Inconsistent with other studies,18 the adjuvant strategies for PBs may be helpful. Unfortunately, our study did not address the problem of the significant association between adjuvant therapy and outcome. However, we revealed that adjuvant radiotherapy and chemotherapy following surgery led to a better result in pediatric patients. Meanwhile, a positive trend in OS was found when patients received radiation and/or chemotherapy following surgery in the adult group. However, adjuvant therapy was not advocated when the patients could not tolerate the side effects of adjuvant therapy. In addition, the standard of chemotherapy regimens was questionable. Mynarek et al insisted that the response to chemotherapy seemed to be improved after more dose-intense chemotherapy.16 The chemotherapy regimens that Ghim et al gave were etoposide 100 mg/m2 days 1 to 3, cisplatin 100 mg/m2 day 1, and vincristine 1.5 mg/m2 day 1, repeated every 4 weeks; this chemotherapy regimen had a positive impact on survival.20 In another study, the protocols of chemotherapy drugs were different; combined chemotherapy and radiotherapy were feasible and effective in the older age group while younger children had a poorer response to neoadjuvant postoperative chemotherapy.15 In addition, the optimal radiation dose remained under dispute. Lee et al reported that patients who received a radiation dose of ≥40 Gy had a significantly better survival rate than those who received a lower radiation dose (29.8 vs 4.1 months, median survival).12 In a study by Mynarek et al, most patients received a radiation dose of 35 Gy, but they did not find an association between radiation dose and survival.16 Complete radiation data and the standard of chemotherapy were difficult to obtain in this retrospective study, which remains to be solved in the future.

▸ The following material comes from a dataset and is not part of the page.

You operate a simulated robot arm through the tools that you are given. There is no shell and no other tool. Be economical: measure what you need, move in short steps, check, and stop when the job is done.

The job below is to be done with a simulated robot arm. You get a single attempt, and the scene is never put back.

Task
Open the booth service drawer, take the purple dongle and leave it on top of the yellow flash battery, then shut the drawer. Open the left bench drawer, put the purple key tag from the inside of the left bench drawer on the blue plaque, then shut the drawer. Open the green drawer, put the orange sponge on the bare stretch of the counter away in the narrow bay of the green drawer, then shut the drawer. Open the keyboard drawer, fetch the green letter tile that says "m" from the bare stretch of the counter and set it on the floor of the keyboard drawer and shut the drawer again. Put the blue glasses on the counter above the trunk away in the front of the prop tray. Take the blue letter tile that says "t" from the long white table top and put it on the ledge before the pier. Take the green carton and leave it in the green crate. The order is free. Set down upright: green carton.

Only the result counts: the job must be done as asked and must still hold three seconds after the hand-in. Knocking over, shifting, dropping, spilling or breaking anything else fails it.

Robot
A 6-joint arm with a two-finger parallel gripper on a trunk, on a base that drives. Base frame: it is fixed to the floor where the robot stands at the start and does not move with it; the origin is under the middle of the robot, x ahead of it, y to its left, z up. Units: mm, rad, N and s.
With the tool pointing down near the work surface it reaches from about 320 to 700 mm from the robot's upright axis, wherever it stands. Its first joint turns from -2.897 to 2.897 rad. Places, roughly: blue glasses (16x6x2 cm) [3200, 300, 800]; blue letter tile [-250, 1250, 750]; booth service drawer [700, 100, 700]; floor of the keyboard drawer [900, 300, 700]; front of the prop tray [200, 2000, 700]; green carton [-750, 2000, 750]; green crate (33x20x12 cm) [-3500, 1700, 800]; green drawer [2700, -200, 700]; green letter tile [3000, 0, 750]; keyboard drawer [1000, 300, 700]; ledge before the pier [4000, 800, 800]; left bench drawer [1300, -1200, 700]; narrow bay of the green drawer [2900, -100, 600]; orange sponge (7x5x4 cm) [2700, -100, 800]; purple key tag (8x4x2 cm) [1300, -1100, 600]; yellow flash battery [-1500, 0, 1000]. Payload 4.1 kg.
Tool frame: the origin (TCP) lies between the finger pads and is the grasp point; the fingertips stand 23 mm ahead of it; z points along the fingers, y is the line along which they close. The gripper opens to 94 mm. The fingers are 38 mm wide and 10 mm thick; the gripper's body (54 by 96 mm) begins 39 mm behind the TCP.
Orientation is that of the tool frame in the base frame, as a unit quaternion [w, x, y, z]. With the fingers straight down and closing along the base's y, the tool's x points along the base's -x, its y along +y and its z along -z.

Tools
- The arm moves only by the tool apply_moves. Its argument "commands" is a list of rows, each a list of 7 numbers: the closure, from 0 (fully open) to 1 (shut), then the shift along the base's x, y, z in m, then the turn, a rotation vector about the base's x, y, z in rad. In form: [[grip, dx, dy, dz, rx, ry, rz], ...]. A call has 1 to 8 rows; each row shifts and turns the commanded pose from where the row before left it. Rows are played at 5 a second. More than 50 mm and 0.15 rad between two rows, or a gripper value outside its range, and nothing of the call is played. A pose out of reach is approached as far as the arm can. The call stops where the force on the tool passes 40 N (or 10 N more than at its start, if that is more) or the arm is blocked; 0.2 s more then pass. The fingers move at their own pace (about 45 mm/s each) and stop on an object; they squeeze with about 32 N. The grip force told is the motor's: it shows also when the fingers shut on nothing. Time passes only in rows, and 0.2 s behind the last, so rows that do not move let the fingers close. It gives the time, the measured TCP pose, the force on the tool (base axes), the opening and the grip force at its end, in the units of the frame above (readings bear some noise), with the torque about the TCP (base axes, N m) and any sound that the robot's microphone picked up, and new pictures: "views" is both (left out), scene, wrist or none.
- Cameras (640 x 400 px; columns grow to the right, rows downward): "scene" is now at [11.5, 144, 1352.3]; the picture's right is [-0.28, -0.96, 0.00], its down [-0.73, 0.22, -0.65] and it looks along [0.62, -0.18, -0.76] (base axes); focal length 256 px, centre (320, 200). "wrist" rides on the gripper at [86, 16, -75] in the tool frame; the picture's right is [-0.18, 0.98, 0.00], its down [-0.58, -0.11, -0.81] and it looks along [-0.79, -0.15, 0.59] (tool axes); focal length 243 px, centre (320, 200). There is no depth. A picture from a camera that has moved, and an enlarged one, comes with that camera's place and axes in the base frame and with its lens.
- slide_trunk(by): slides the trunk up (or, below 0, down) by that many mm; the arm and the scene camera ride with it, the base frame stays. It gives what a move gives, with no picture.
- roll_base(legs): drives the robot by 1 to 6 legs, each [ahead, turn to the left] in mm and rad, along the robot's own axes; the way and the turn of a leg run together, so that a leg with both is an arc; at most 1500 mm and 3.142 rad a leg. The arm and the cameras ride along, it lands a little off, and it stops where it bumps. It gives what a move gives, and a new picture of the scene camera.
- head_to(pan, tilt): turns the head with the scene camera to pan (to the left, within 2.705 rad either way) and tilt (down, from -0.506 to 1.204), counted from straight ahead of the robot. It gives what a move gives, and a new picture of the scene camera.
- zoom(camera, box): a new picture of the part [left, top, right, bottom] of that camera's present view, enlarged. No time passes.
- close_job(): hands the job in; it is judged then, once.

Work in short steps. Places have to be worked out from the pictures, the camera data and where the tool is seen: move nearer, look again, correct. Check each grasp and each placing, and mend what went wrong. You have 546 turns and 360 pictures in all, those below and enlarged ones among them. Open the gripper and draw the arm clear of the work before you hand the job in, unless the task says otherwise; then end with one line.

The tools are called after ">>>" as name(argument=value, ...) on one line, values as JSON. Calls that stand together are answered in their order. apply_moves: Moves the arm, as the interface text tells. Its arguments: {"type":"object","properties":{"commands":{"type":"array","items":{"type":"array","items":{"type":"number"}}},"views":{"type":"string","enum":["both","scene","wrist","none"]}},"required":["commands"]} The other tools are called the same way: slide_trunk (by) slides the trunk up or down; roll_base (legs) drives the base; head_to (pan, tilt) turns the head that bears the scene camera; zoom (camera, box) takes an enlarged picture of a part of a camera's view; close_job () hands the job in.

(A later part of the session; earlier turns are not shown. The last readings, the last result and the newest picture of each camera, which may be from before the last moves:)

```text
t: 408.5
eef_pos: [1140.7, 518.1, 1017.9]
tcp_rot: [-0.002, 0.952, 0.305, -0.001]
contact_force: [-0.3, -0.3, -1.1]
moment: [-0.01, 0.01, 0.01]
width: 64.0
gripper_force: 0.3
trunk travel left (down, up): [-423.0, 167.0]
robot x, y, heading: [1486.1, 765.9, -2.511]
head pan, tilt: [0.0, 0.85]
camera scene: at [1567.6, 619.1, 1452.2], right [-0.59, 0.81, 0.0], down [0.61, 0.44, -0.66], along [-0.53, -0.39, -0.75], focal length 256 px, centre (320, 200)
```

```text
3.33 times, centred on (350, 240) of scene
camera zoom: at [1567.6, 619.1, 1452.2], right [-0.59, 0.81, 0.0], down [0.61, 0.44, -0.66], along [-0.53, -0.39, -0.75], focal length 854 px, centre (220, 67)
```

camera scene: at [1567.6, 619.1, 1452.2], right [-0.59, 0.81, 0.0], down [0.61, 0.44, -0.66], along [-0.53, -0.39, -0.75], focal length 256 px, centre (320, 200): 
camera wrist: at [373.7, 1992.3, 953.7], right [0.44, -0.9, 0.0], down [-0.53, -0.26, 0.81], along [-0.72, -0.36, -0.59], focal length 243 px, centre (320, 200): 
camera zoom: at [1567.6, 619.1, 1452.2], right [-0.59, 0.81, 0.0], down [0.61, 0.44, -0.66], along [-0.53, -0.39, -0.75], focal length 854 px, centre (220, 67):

We usually performed aggressive surgery to alleviate intracranial hypertension caused by tumor and hydrocephalus. When tumors compressed vital brain tissue, nerve, and vessel structures, we had to make a conservative choice. Patients were always recommended adjuvant therapy after surgery. Small cases hindered us from acquiring a statistical result for survival rates comparing patients undergoing GTR without adjuvant therapy vs those suffering STR with adjuvant therapy or those suffering GTR/STR with radiation and chemotherapy vs those suffering GTR/STR and radiation or chemotherapy alone. We need to perform a prospective subgroup analysis to determine which strategy offered a survival advantage.

Study Limitations

There are some weaknesses and limitations to the current study. First, it is a retrospective review of case reports; thus, the rate of missing detailed data for analysis is relatively high. Second, given the rarity of intracranial PBs, there was a lack of randomized data, and potential bias may exist in the statistical analysis data. Third, the subjective consistency measurement reflected a single-institute experience and was a limitation of the study; therefore, we defined it as a semi-quantitative consistency measurement according to intraoperative findings and the hardest part of the lesion. Given the intralesional heterogeneous consistency and the retrospective nature of the study, an objective quantitative consistency measurement was unavailable. Therefore, a prospective multicentre study with a large series of intracranial PBs is recommended.

Conclusion

Outcome benefit, especially for pediatric patients, was derived from adjuvant radiotherapy and chemotherapy following surgery. Small series with adult cases, to some degree, impeded any conclusion regarding the relationship between prognostic factors and outcome. However, a positive effect of multi-model treatment on the OS of adult patients was observed. Nevertheless, appropriate treatment modalities remain to be further investigated in both pediatric patients and adult patients.